STATED EXERCISE: Set all the material down again unchanged, without the pictures. The answer is a JSON array that holds each line as a string and skips blank lines.

AVAILABLE DATA:
-------

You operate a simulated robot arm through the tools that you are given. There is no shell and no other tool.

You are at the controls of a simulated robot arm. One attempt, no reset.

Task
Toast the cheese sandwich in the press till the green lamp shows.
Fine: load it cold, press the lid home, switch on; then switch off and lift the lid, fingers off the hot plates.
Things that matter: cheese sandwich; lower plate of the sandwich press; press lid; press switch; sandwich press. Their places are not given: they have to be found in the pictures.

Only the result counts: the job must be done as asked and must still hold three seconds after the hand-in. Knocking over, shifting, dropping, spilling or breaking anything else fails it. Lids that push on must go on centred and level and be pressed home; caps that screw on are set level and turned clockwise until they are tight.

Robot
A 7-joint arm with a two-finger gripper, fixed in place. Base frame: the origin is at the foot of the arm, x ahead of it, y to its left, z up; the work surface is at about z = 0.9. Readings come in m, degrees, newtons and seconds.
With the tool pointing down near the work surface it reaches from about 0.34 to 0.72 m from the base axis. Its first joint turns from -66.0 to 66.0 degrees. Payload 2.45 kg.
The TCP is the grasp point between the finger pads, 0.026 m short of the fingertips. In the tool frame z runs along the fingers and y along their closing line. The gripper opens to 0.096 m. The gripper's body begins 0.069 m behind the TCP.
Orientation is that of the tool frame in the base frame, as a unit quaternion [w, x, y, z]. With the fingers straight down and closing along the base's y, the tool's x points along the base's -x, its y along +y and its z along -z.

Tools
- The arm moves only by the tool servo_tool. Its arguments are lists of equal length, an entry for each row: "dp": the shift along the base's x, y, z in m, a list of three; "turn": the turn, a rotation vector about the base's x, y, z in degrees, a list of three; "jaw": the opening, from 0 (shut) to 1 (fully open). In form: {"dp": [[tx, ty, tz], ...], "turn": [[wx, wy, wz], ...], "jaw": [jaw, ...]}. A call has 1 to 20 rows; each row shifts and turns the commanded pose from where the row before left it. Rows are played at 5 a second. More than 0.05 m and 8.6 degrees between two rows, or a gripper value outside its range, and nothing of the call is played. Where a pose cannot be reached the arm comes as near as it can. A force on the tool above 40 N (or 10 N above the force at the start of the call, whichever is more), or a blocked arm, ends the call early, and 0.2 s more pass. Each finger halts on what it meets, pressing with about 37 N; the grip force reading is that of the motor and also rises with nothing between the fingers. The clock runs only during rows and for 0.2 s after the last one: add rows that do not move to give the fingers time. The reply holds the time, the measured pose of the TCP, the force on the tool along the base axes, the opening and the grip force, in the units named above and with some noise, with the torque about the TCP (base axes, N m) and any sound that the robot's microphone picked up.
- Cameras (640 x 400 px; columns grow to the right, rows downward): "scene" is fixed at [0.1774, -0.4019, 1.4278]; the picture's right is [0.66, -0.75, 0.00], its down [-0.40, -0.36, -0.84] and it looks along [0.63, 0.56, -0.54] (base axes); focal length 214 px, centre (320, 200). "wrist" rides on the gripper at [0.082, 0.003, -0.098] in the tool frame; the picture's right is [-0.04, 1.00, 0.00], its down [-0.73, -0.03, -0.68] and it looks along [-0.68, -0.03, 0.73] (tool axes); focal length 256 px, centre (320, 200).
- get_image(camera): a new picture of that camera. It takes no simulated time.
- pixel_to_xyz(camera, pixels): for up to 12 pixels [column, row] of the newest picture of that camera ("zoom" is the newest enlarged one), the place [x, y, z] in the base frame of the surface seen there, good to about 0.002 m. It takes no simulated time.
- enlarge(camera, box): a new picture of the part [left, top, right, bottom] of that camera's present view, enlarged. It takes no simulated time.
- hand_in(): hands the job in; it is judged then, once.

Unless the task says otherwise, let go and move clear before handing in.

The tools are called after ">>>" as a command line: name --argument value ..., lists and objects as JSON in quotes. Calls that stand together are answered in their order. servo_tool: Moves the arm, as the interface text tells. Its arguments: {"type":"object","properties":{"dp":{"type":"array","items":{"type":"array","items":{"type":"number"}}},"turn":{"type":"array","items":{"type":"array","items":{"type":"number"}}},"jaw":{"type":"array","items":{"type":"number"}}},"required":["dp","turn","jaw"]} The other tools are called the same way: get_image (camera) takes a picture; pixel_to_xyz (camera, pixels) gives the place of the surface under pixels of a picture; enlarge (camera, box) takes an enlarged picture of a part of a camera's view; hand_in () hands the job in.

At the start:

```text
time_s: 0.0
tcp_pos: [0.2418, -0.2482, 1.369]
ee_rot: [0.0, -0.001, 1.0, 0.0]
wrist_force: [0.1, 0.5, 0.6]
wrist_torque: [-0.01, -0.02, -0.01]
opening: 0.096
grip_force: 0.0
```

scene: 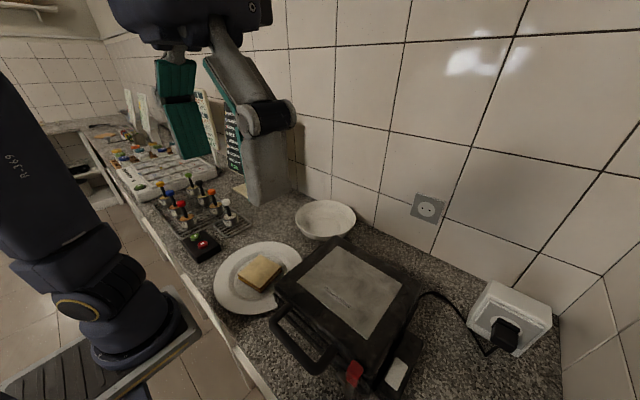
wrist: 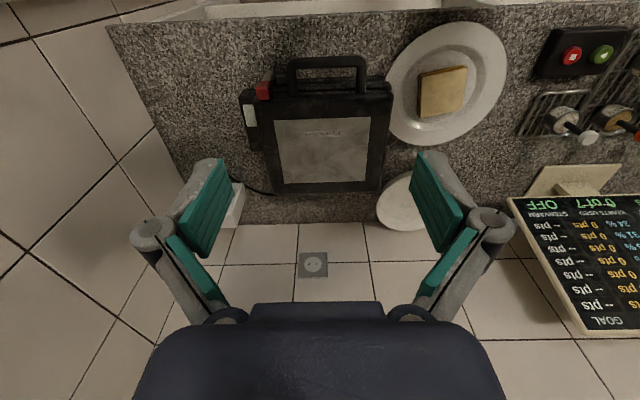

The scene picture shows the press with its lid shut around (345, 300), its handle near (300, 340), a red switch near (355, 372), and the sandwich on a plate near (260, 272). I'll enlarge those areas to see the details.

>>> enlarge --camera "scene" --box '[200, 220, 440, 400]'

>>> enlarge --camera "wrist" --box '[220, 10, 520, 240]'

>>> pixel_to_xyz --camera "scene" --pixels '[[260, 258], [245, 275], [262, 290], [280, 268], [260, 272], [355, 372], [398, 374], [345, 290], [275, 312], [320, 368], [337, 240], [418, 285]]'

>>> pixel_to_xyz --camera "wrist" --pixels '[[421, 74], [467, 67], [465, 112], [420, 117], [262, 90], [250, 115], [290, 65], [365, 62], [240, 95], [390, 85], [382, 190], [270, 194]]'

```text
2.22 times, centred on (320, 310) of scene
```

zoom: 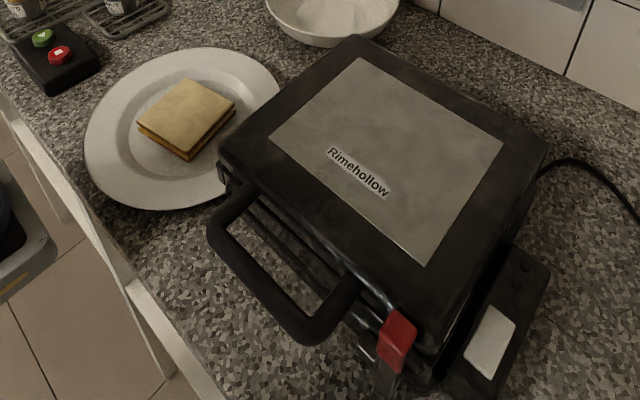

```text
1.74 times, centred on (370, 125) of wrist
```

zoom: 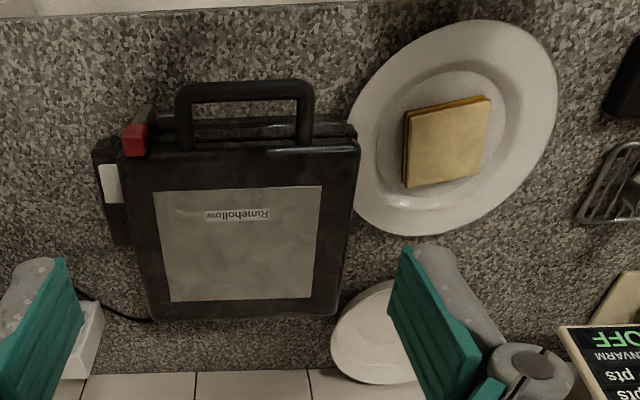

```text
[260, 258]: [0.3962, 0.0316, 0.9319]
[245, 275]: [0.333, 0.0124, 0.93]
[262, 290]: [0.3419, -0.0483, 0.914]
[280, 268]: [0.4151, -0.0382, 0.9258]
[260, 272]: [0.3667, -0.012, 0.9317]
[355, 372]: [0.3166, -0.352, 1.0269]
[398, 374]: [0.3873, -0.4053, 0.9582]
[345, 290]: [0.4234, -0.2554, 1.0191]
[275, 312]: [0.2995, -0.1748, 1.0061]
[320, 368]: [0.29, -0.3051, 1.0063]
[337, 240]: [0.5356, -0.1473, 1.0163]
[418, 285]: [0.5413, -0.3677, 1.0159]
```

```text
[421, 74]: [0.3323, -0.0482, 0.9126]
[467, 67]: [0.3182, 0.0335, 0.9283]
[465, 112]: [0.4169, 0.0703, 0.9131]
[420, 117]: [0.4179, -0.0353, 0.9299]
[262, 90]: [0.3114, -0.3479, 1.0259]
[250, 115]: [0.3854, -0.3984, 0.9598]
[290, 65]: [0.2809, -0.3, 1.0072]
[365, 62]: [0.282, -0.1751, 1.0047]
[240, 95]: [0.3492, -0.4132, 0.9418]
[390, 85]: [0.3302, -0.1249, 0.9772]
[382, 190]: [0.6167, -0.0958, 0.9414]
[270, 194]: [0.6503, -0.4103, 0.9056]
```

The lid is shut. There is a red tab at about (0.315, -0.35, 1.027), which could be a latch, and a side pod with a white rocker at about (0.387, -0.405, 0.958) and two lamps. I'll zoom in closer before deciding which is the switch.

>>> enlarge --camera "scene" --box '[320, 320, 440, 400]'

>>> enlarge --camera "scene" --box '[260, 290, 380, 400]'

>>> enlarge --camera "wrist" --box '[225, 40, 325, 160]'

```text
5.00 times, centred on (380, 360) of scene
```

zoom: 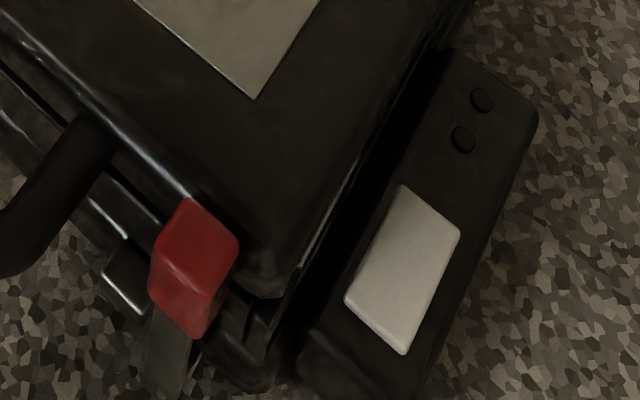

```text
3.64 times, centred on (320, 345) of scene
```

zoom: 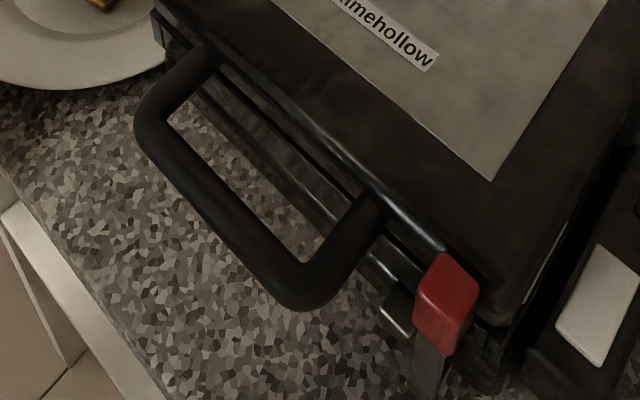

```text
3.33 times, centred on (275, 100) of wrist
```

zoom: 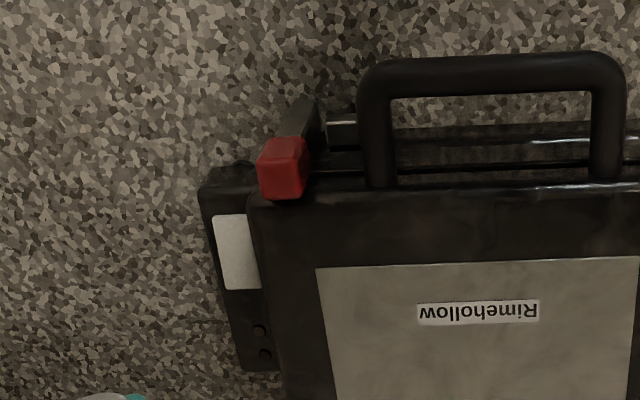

-------

EXERCISE RESULT:
[
  "You operate a simulated robot arm through the tools that you are given. There is no shell and no other tool.",
  "You are at the controls of a simulated robot arm. One attempt, no reset.",
  "Task",
  "Toast the cheese sandwich in the press till the green lamp shows.",
  "Fine: load it cold, press the lid home, switch on; then switch off and lift the lid, fingers off the hot plates.",
  "Things that matter: cheese sandwich; lower plate of the sandwich press; press lid; press switch; sandwich press. Their places are not given: they have to be found in the pictures.",
  "Only the result counts: the job must be done as asked and must still hold three seconds after the hand-in. Knocking over, shifting, dropping, spilling or breaking anything else fails it. Lids that push on must go on centred and level and be pressed home; caps that screw on are set level and turned clockwise until they are tight.",
  "Robot",
  "A 7-joint arm with a two-finger gripper, fixed in place. Base frame: the origin is at the foot of the arm, x ahead of it, y to its left, z up; the work surface is at about z = 0.9. Readings come in m, degrees, newtons and seconds.",
  "With the tool pointing down near the work surface it reaches from about 0.34 to 0.72 m from the base axis. Its first joint turns from -66.0 to 66.0 degrees. Payload 2.45 kg.",
  "The TCP is the grasp point between the finger pads, 0.026 m short of the fingertips. In the tool frame z runs along the fingers and y along their closing line. The gripper opens to 0.096 m. The gripper's body begins 0.069 m behind the TCP.",
  "Orientation is that of the tool frame in the base frame, as a unit quaternion [w, x, y, z]. With the fingers straight down and closing along the base's y, the tool's x points along the base's -x, its y along +y and its z along -z.",
  "Tools",
  "- The arm moves only by the tool servo_tool. Its arguments are lists of equal length, an entry for each row: \"dp\": the shift along the base's x, y, z in m, a list of three; \"turn\": the turn, a rotation vector about the base's x, y, z in degrees, a list of three; \"jaw\": the opening, from 0 (shut) to 1 (fully open). In form: {\"dp\": [[tx, ty, tz], ...], \"turn\": [[wx, wy, wz], ...], \"jaw\": [jaw, ...]}. A call has 1 to 20 rows; each row shifts and turns the commanded pose from where the row before left it. Rows are played at 5 a second. More than 0.05 m and 8.6 degrees between two rows, or a gripper value outside its range, and nothing of the call is played. Where a pose cannot be reached the arm comes as near as it can. A force on the tool above 40 N (or 10 N above the force at the start of the call, whichever is more), or a blocked arm, ends the call early, and 0.2 s more pass. Each finger halts on what it meets, pressing with about 37 N; the grip force reading is that of the motor and also rises with nothing between the fingers. The clock runs only during rows and for 0.2 s after the last one: add rows that do not move to give the fingers time. The reply holds the time, the measured pose of the TCP, the force on the tool along the base axes, the opening and the grip force, in the units named above and with some noise, with the torque about the TCP (base axes, N m) and any sound that the robot's microphone picked up.",
  "- Cameras (640 x 400 px; columns grow to the right, rows downward): \"scene\" is fixed at [0.1774, -0.4019, 1.4278]; the picture's right is [0.66, -0.75, 0.00], its down [-0.40, -0.36, -0.84] and it looks along [0.63, 0.56, -0.54] (base axes); focal length 214 px, centre (320, 200). \"wrist\" rides on the gripper at [0.082, 0.003, -0.098] in the tool frame; the picture's right is [-0.04, 1.00, 0.00], its down [-0.73, -0.03, -0.68] and it looks along [-0.68, -0.03, 0.73] (tool axes); focal length 256 px, centre (320, 200).",
  "- get_image(camera): a new picture of that camera. It takes no simulated time.",
  "- pixel_to_xyz(camera, pixels): for up to 12 pixels [column, row] of the newest picture of that camera (\"zoom\" is the newest enlarged one), the place [x, y, z] in the base frame of the surface seen there, good to about 0.002 m. It takes no simulated time.",
  "- enlarge(camera, box): a new picture of the part [left, top, right, bottom] of that camera's present view, enlarged. It takes no simulated time.",
  "- hand_in(): hands the job in; it is judged then, once.",
  "Unless the task says otherwise, let go and move clear before handing in.",
  "The tools are called after \">>>\" as a command line: name --argument value ..., lists and objects as JSON in quotes. Calls that stand together are answered in their order. servo_tool: Moves the arm, as the interface text tells. Its arguments: {\"type\":\"object\",\"properties\":{\"dp\":{\"type\":\"array\",\"items\":{\"type\":\"array\",\"items\":{\"type\":\"number\"}}},\"turn\":{\"type\":\"array\",\"items\":{\"type\":\"array\",\"items\":{\"type\":\"number\"}}},\"jaw\":{\"type\":\"array\",\"items\":{\"type\":\"number\"}}},\"required\":[\"dp\",\"turn\",\"jaw\"]} The other tools are called the same way: get_image (camera) takes a picture; pixel_to_xyz (camera, pixels) gives the place of the surface under pixels of a picture; enlarge (camera, box) takes an enlarged picture of a part of a camera's view; hand_in () hands the job in.",
  "At the start:",
  "```text",
  "time_s: 0.0",
  "tcp_pos: [0.2418, -0.2482, 1.369]",
  "ee_rot: [0.0, -0.001, 1.0, 0.0]",
  "wrist_force: [0.1, 0.5, 0.6]",
  "wrist_torque: [-0.01, -0.02, -0.01]",
  "opening: 0.096",
  "grip_force: 0.0",
  "```",
  "scene: ",
  "wrist: ",
  "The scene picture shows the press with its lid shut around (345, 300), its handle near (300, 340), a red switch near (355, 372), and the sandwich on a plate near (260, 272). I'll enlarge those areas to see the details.",
  ">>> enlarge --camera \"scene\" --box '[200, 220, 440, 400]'",
  ">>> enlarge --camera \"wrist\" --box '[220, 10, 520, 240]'",
  ">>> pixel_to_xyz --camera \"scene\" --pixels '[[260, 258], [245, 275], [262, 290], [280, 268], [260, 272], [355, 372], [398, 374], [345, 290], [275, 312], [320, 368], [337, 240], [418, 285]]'",
  ">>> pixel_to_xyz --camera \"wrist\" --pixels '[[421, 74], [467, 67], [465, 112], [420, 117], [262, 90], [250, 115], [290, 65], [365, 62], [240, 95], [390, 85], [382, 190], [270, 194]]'",
  "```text",
  "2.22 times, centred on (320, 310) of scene",
  "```",
  "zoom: ",
  "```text",
  "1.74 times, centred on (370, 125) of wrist",
  "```",
  "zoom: ",
  "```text",
  "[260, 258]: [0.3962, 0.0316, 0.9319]",
  "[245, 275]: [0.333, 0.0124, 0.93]",
  "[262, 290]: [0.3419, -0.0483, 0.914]",
  "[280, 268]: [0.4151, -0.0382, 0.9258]",
  "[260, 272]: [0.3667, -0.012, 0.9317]",
  "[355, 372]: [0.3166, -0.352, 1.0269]",
  "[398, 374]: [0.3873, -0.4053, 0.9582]",
  "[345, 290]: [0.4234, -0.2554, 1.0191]",
  "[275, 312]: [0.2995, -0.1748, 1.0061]",
  "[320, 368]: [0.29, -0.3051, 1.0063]",
  "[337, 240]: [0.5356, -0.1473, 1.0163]",
  "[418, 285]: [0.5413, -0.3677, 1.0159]",
  "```",
  "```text",
  "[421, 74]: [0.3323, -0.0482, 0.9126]",
  "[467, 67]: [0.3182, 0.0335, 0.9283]",
  "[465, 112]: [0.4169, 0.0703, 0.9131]",
  "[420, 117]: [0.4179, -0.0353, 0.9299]",
  "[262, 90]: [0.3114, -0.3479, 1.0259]",
  "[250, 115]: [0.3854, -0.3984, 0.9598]",
  "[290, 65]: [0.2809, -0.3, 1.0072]",
  "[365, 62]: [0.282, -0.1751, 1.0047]",
  "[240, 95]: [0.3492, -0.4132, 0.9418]",
  "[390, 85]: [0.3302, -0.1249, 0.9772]",
  "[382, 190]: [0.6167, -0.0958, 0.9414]",
  "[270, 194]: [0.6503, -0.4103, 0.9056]",
  "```",
  "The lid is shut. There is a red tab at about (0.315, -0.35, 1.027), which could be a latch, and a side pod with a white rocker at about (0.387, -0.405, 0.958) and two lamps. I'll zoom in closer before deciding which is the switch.",
  ">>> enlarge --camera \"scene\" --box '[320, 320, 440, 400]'",
  ">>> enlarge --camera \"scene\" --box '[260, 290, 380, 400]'",
  ">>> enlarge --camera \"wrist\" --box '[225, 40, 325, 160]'",
  "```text",
  "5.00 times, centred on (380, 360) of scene",
  "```",
  "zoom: ",
  "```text",
  "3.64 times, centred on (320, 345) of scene",
  "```",
  "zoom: ",
  "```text",
  "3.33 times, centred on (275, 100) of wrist",
  "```",
  "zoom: "
]